■ **What you will do**
Below is a listing. Quote from it, exactly, the lines from the one containing "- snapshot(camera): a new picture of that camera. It" down to the one containing "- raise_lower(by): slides", both ends included, and nothing else.

■ **Data records**
----------------------------------------

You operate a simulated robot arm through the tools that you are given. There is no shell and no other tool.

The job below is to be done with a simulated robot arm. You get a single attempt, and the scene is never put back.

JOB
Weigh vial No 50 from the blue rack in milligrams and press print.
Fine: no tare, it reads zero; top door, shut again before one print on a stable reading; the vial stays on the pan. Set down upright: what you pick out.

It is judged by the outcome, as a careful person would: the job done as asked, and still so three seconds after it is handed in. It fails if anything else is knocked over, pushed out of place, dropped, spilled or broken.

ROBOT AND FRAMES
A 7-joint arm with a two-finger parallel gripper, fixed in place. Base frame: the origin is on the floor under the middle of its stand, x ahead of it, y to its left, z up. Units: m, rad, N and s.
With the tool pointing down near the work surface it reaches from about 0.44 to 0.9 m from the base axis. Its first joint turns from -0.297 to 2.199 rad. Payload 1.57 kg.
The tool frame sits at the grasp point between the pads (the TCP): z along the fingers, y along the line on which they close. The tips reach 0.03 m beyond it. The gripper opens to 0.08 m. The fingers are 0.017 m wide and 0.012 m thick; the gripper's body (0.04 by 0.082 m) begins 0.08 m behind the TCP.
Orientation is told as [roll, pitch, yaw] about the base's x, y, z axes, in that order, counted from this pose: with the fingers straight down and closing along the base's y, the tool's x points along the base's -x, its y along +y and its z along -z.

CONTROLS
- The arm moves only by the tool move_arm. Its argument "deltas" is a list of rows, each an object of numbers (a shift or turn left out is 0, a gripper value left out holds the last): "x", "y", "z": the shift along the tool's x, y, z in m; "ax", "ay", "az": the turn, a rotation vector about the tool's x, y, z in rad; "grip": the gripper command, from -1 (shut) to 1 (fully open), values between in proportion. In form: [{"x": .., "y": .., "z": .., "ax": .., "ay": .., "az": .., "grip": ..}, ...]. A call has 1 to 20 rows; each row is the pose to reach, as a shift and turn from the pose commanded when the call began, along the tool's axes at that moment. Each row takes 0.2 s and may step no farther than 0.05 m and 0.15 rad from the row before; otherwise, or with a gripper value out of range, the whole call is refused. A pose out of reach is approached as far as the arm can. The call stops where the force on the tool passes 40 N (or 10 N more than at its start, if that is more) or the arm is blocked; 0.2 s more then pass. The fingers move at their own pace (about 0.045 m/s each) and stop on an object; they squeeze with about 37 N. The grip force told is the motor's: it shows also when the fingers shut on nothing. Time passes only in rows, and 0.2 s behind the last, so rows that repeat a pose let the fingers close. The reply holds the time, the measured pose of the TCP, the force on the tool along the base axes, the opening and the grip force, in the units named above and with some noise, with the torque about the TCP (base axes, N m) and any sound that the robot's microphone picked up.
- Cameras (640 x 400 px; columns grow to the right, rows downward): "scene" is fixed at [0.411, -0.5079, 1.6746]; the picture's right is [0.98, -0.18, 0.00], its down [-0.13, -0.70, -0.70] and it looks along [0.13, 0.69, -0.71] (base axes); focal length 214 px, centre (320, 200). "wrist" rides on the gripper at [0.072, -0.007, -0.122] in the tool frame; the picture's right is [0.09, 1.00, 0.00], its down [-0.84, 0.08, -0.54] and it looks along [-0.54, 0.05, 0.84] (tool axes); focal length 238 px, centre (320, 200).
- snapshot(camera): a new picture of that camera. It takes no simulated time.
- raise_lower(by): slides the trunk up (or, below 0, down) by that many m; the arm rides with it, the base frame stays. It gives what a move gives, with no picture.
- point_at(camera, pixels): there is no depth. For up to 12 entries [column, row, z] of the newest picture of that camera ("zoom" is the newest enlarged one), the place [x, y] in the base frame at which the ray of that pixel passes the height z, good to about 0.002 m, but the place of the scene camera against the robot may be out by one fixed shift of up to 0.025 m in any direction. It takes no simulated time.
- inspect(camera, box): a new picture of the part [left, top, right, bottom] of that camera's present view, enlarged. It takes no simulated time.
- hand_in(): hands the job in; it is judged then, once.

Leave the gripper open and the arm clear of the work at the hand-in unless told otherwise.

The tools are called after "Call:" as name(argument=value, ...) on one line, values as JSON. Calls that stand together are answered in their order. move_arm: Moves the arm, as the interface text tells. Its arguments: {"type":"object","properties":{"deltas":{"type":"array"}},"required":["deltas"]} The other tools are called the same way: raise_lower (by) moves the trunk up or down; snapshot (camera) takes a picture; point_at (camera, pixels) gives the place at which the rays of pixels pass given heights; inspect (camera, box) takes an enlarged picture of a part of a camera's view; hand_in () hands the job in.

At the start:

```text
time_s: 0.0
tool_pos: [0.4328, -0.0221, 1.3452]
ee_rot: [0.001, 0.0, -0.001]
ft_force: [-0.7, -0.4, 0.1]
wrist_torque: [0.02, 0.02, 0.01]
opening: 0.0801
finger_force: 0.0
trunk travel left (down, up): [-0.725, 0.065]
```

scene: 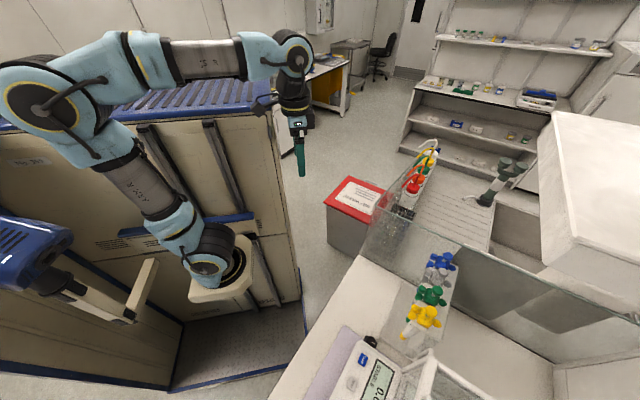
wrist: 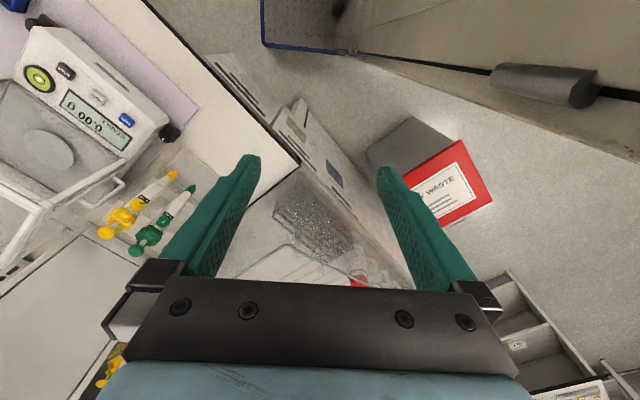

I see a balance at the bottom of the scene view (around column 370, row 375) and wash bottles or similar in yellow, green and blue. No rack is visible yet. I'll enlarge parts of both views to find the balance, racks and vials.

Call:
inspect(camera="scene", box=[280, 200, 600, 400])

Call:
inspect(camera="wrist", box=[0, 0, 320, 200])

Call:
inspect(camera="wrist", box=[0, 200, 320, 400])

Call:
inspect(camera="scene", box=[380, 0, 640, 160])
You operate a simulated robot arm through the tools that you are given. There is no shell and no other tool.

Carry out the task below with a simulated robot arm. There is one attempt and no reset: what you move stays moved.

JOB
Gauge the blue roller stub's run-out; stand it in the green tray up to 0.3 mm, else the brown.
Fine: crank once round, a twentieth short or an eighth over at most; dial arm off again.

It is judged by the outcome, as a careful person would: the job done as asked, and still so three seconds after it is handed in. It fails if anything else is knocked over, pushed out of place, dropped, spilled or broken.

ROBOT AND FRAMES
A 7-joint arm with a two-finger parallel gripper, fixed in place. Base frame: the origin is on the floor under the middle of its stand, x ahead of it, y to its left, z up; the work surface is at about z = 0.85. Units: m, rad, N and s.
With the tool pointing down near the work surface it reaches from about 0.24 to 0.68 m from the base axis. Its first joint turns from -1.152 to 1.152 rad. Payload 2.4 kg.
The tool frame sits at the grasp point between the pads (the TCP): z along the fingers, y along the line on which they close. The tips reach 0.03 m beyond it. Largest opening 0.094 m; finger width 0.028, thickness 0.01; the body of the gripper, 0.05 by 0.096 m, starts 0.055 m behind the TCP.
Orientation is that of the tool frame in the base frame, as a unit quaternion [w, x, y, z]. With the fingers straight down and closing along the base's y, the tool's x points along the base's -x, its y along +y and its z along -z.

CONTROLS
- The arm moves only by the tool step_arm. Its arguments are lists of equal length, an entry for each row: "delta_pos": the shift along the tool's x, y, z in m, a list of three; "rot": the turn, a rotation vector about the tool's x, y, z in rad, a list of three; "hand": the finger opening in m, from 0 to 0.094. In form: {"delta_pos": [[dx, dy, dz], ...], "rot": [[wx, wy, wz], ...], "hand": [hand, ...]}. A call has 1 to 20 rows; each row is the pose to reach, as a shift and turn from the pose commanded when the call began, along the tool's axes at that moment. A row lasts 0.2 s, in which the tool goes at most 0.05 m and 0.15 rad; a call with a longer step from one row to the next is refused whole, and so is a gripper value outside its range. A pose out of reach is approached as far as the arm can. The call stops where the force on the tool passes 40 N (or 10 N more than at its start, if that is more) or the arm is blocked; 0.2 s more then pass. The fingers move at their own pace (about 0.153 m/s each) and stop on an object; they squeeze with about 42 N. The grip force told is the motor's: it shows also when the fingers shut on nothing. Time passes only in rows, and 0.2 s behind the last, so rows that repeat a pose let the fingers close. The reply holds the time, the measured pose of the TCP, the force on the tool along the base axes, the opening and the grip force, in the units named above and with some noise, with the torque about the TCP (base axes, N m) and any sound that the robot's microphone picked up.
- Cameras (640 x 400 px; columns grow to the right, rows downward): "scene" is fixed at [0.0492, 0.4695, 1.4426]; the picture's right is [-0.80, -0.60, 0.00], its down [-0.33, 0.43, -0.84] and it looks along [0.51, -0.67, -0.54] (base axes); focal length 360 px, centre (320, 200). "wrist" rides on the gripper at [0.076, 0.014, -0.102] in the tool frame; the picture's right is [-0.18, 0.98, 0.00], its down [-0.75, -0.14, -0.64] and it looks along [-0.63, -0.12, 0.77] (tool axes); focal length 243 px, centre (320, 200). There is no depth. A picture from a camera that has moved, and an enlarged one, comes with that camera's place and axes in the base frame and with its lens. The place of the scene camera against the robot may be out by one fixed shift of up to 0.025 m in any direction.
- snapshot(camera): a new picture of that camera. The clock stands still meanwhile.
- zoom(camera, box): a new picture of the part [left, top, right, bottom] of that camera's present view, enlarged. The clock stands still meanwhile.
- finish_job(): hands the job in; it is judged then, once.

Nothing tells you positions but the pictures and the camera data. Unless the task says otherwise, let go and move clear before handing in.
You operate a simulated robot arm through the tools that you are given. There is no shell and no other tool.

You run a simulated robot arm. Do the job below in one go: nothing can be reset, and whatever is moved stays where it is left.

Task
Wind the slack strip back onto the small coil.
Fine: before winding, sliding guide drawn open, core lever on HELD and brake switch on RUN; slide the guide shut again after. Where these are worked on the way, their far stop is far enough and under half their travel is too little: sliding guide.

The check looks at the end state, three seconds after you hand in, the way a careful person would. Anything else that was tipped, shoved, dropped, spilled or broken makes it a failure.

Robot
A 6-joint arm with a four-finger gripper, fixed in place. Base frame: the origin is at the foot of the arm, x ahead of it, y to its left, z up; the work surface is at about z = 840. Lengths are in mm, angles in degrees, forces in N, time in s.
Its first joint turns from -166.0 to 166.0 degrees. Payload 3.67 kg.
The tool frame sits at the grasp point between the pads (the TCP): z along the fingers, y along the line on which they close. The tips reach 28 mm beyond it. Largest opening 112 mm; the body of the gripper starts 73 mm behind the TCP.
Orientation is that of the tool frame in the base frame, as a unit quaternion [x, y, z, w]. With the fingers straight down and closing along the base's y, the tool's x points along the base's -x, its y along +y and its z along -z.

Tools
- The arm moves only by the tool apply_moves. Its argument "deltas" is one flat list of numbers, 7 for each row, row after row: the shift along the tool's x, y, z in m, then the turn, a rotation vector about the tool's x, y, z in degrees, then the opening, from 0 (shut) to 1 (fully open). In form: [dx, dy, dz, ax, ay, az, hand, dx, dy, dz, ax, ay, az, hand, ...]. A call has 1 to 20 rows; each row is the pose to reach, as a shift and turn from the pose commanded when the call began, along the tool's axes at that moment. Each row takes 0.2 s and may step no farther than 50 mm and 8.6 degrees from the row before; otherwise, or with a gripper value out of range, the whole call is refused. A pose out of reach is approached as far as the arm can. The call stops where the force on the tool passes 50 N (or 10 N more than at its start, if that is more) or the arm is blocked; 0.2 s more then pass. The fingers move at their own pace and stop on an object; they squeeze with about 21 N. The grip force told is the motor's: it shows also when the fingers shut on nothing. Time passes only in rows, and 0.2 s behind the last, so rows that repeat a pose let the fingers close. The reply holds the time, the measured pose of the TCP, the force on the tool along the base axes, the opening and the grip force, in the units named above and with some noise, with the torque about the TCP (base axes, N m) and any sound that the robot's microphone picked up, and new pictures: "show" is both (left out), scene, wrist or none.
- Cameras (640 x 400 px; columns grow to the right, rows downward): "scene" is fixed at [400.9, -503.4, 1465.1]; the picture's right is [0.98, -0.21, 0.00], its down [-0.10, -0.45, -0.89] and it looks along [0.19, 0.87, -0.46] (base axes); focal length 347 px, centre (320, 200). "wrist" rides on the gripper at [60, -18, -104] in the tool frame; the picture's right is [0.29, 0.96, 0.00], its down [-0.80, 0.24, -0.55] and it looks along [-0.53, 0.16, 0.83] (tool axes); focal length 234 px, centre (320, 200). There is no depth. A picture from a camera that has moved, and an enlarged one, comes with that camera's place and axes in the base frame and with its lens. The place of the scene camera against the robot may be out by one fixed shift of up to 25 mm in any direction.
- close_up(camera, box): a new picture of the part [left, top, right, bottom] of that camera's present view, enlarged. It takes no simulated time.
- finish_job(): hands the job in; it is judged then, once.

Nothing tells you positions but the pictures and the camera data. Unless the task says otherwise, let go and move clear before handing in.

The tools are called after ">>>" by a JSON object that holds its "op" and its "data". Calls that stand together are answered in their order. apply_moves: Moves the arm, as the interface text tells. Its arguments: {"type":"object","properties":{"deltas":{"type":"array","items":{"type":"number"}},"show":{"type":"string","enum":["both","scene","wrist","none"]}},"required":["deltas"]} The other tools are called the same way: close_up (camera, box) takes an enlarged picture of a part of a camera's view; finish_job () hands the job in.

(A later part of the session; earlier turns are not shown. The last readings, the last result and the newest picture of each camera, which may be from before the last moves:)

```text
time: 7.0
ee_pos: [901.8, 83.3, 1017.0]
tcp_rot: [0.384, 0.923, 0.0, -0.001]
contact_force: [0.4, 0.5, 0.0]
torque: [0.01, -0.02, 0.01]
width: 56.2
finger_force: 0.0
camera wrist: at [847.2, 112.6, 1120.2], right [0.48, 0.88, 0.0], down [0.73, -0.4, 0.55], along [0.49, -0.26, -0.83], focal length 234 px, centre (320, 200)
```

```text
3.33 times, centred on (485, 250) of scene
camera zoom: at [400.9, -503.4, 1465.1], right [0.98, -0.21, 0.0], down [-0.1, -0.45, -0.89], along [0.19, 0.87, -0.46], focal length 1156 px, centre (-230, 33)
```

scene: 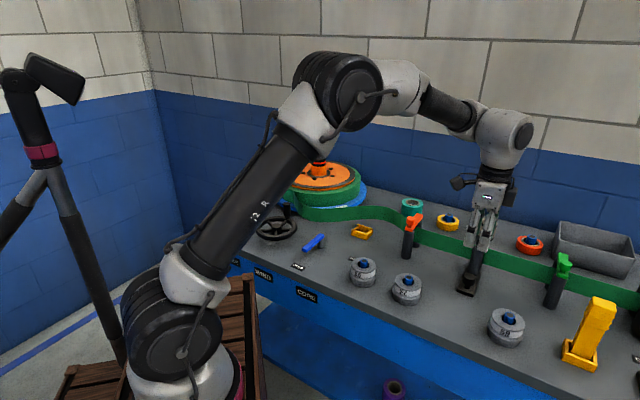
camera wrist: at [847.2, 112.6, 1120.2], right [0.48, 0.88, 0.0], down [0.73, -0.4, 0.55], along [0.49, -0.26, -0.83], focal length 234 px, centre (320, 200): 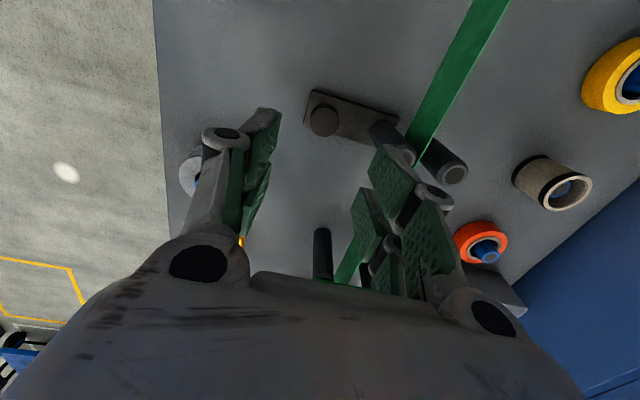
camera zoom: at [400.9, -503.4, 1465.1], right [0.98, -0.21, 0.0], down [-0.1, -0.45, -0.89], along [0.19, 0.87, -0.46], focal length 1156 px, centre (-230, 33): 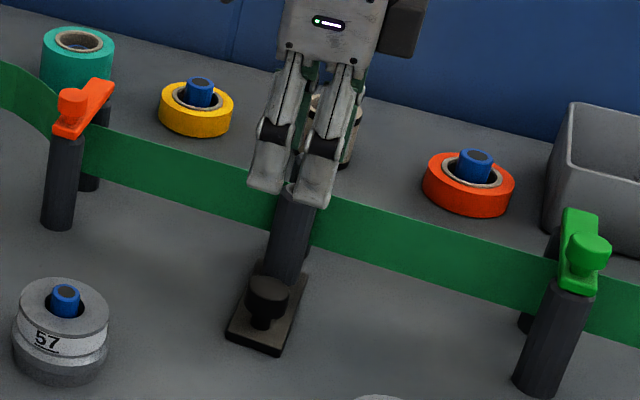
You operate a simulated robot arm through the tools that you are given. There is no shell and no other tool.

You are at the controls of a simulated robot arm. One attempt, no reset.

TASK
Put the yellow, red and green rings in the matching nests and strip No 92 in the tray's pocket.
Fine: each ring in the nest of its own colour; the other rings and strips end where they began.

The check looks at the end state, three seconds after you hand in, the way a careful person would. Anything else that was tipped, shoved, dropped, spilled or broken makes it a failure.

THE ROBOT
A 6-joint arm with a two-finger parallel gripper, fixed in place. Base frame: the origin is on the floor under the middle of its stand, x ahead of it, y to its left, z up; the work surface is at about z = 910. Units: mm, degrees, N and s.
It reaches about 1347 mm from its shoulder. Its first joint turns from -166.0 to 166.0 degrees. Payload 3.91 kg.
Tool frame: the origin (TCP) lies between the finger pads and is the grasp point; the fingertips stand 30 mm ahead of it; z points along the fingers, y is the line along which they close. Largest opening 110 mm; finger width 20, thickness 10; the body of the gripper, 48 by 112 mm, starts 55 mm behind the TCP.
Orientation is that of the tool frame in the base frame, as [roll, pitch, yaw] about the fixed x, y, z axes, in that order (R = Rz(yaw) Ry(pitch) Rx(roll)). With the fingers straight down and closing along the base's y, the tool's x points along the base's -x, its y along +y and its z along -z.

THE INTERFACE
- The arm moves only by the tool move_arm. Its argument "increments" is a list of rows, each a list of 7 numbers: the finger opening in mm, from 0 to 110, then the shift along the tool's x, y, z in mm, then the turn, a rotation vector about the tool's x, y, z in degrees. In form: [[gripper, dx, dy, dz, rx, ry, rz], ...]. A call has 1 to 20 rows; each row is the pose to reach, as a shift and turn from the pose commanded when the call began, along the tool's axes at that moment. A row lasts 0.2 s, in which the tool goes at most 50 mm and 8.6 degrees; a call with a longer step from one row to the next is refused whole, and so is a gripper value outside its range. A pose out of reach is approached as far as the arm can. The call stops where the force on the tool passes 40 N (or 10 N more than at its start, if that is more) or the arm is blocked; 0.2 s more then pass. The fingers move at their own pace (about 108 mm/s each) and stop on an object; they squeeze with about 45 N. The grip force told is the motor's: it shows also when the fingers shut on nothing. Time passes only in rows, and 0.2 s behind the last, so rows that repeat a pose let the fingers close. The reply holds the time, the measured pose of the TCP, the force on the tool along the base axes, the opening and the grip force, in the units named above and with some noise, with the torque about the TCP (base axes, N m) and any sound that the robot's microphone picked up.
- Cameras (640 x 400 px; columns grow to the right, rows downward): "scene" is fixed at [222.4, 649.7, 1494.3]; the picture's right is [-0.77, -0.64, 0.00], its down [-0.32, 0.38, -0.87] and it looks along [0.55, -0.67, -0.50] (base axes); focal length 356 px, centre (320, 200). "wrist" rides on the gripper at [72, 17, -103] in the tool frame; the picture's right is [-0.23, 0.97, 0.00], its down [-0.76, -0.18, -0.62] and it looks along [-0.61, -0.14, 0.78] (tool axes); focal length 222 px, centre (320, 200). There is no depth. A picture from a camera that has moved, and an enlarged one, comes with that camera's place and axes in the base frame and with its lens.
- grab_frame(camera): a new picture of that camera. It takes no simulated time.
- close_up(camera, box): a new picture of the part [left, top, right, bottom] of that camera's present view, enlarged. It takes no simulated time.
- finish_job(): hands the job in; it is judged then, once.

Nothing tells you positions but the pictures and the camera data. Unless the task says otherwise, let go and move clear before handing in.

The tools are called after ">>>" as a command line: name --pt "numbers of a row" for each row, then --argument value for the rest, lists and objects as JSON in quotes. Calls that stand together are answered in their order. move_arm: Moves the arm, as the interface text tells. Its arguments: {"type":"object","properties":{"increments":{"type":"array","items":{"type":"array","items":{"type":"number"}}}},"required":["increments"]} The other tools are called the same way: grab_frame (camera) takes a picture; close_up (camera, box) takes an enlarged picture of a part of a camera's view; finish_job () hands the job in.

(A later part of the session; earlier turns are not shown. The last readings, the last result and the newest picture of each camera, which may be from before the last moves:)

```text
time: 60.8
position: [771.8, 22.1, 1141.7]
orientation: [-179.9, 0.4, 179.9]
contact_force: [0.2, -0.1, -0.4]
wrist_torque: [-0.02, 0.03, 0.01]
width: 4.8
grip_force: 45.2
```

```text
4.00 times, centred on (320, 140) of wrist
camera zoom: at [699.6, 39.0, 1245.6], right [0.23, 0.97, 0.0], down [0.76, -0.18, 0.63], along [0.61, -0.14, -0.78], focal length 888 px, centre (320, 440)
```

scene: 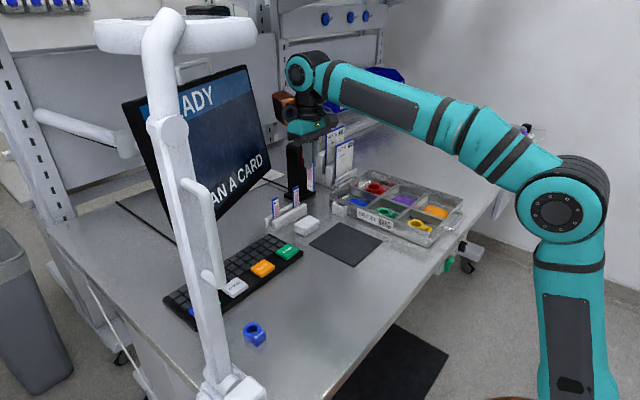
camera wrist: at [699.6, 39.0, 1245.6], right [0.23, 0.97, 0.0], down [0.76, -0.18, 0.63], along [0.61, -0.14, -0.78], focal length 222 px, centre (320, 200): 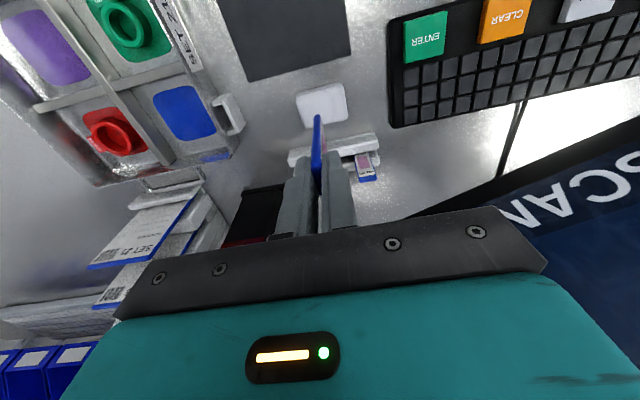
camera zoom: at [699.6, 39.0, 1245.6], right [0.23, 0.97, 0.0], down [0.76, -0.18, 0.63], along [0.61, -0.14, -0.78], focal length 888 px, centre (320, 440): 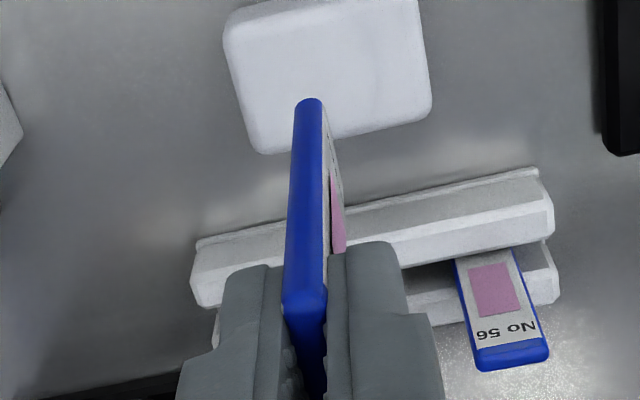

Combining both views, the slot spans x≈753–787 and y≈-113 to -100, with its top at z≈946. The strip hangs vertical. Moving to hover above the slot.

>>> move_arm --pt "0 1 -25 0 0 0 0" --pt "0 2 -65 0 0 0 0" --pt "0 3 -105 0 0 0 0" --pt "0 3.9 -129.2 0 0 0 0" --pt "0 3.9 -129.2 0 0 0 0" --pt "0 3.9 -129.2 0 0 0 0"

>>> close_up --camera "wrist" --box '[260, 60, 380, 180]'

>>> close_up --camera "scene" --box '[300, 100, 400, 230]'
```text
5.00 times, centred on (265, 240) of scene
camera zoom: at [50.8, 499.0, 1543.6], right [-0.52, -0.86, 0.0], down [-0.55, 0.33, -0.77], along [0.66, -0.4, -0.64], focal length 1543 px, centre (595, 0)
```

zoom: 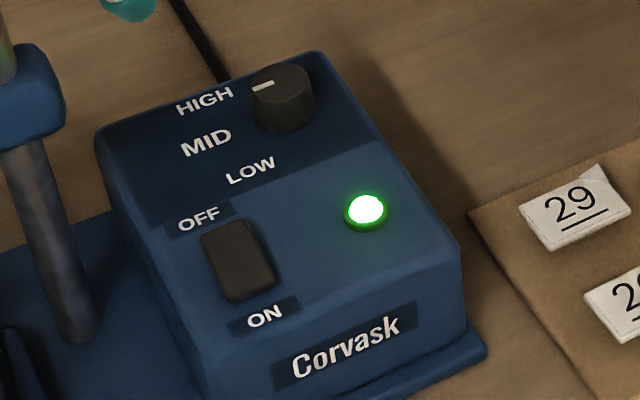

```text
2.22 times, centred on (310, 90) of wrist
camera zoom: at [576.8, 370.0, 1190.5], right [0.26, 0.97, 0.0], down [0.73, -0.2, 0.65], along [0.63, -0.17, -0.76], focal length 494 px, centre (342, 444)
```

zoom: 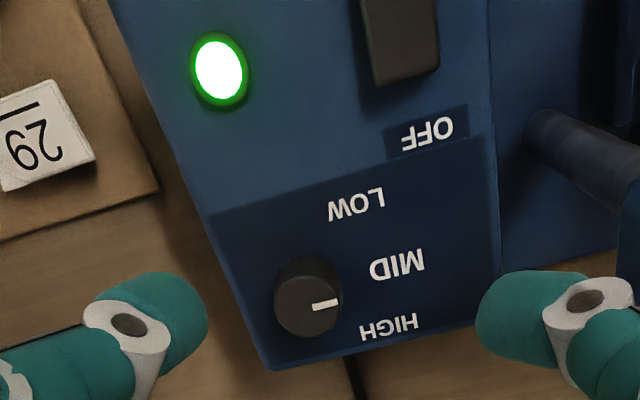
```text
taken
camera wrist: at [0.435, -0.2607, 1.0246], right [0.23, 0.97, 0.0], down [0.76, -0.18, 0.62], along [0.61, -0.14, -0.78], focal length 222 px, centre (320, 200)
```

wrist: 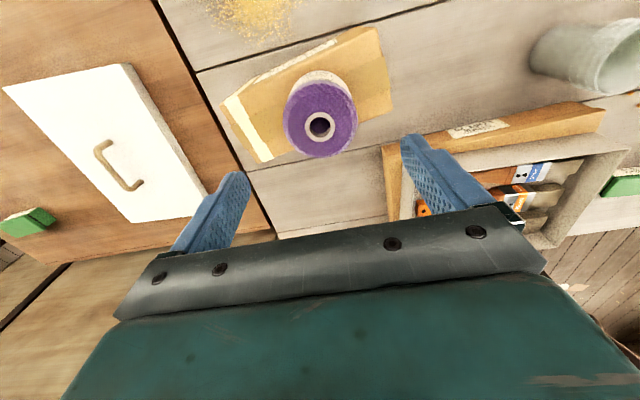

----------------------------------------

■ **Written reply**
- snapshot(camera): a new picture of that camera. It takes no simulated time.
- raise_lower(by): slides the trunk up (or, below 0, down) by that many m; the arm rides with it, the base frame stays. It gives what a move gives, with no picture.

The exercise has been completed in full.